EXERCISE PROMPT
Can you transcribe the data exactly? Leave the pictures out.

PROVIDED MATERIAL
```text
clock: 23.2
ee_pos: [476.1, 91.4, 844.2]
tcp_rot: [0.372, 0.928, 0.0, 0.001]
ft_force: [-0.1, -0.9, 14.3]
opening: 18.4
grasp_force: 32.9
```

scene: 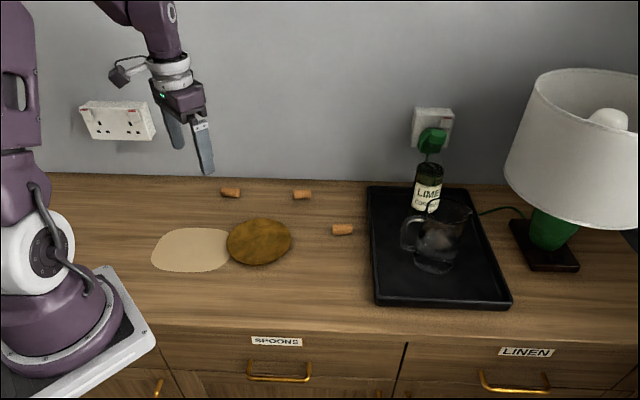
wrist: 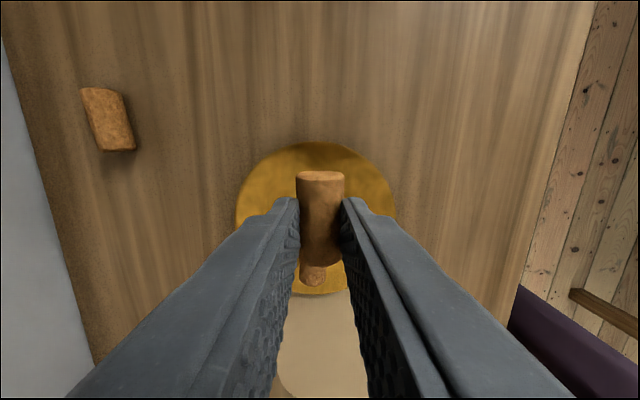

TASK ANSWER
```text
clock: 23.2
ee_pos: [476.1, 91.4, 844.2]
tcp_rot: [0.372, 0.928, 0.0, 0.001]
ft_force: [-0.1, -0.9, 14.3]
opening: 18.4
grasp_force: 32.9
```

scene: 
wrist: 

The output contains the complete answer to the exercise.